At the Intersection of Analysis and Algebra: Topological Phenomena
One such quantum-wave analogy I have work on since 2012 are topological phenomena in classical waves. This has first been proposed by Raghu and Haldane in 2005 (published in 2008), then experimentally verified by Joannopoulos and Soljacic in 2009. The idea behind topological phenomena is that discrete symmetries enforce certain phase relationships, which need to be met. These tend to be very robust under perturbations, a feature that makes them very useful in applications.
In the long term, I aim to prove the bulk-boundary correspondence for Maxwell's equations and other classical wave equations. Even though these have simply been accepted by the physics community, mathematically, there has been no proof due to the behavior of very long-wavelength waves. Partial results include a bulk classification and an understanding of the effective dynamics. These ideas have been extended to dynamically stable BdG systems.

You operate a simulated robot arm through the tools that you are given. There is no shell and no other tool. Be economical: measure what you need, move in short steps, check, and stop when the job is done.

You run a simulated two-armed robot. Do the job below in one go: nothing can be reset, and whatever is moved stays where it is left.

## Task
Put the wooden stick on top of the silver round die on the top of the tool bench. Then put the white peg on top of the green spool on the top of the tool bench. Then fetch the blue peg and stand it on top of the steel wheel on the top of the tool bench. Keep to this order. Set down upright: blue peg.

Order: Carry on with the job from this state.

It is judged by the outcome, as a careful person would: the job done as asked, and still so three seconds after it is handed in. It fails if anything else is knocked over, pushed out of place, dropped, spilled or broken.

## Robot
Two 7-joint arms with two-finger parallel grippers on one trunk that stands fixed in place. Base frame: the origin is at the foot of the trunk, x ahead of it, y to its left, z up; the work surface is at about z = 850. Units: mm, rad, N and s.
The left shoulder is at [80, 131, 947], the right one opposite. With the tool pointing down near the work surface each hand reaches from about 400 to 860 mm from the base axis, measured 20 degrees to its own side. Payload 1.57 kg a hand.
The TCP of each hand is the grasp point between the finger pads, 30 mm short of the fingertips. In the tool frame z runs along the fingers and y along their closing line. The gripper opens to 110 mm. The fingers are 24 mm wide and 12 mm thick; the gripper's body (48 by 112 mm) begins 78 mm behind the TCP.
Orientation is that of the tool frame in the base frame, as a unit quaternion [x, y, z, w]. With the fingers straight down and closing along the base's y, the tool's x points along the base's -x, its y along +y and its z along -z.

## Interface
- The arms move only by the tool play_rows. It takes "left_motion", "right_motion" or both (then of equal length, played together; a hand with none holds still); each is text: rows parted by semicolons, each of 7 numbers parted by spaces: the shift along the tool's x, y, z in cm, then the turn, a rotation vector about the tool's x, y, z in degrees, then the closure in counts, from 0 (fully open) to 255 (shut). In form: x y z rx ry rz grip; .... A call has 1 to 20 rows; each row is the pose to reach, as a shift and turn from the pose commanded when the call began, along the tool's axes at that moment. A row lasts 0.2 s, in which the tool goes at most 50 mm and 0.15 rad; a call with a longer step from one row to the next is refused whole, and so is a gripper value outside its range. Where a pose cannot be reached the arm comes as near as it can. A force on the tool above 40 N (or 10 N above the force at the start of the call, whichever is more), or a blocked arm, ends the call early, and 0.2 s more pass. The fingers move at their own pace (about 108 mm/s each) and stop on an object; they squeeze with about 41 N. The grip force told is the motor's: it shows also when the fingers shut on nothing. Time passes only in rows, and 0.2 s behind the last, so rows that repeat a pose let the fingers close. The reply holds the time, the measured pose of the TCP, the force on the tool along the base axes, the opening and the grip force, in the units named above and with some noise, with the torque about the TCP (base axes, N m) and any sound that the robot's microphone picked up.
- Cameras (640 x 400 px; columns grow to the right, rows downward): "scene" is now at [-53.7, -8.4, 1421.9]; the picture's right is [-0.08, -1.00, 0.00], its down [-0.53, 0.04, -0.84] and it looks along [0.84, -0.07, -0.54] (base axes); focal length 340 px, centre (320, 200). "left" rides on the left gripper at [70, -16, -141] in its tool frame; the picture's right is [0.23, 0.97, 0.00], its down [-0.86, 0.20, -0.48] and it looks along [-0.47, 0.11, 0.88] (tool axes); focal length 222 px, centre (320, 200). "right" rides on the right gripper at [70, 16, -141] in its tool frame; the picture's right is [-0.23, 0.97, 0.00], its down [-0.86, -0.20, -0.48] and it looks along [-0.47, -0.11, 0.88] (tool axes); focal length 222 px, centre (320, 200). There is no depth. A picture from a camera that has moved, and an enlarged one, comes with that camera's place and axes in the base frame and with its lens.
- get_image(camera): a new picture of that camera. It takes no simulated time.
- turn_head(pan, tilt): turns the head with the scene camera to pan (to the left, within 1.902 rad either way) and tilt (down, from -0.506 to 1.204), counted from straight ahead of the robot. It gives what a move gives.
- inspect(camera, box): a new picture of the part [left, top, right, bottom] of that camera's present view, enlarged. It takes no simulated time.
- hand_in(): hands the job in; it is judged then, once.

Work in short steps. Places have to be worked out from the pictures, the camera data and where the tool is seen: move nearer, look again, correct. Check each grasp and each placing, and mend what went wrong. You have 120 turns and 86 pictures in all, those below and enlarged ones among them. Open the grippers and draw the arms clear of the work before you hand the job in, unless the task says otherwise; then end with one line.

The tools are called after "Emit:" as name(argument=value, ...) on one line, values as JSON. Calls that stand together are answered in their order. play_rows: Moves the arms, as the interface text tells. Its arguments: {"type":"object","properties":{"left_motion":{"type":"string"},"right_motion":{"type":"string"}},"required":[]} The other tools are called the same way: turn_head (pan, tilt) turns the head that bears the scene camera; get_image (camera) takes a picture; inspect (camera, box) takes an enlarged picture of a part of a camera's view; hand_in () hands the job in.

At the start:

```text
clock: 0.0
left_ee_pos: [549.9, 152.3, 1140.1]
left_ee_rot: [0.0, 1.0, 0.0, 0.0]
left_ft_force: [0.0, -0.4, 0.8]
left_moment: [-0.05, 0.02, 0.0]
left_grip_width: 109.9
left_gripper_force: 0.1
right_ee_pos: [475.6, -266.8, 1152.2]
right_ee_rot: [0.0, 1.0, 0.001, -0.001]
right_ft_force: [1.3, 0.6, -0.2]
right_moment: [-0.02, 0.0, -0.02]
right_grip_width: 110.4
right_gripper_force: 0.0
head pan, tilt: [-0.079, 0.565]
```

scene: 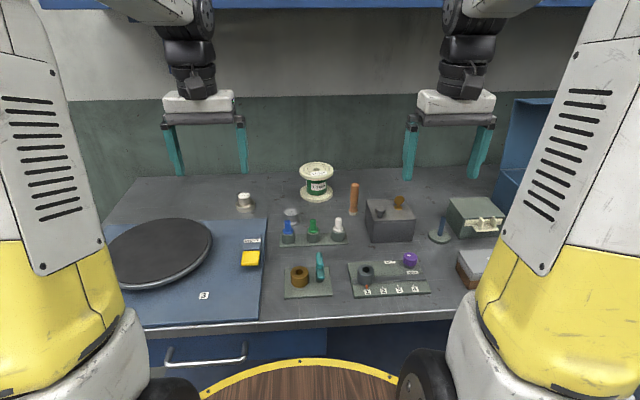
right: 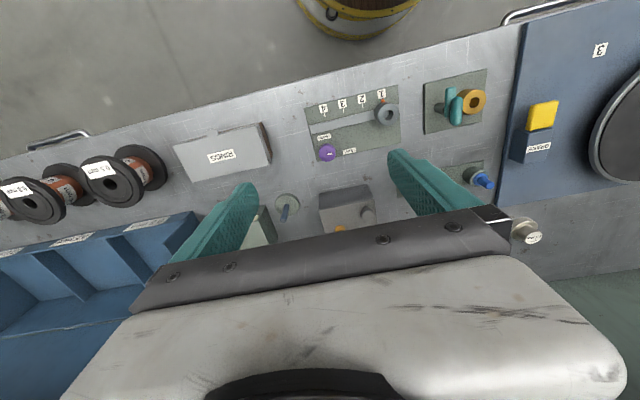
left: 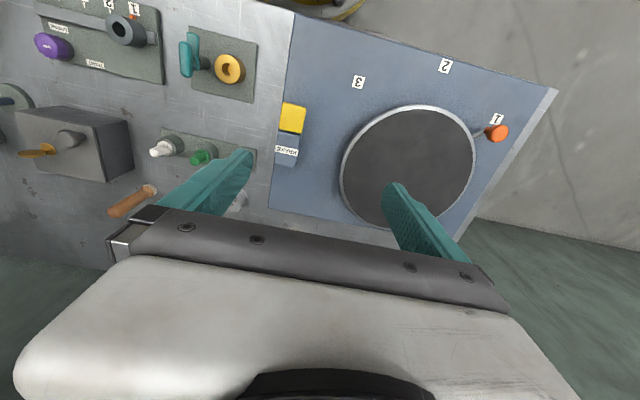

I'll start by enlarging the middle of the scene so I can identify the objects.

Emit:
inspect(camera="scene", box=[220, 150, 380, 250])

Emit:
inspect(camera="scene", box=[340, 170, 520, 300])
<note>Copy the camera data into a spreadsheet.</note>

A Modern Take on Linear Response Theory
Also the analytic-algebraic framework for linear response theory developed with Giuseppe De Nittis lives in the intersection of analysis and algebra. It can be used to obtain macroscopic conductivity properties for many microscopic quantum mechanical models. Concretely, we apply an electric field E to drive a current through a sample and add control parameters such as temperature and an externally applied magnetic field B. This linear response formalism allows us to justify this “Taylor expansion” in |E|.
Thanks to its grounding in algebra, our formalism is very flexible, it can be applied to discrete and continuous models and incorporate effects of disorder. On the other, we obtain very precise hypotheses posed in the language of analysis that one needs to check.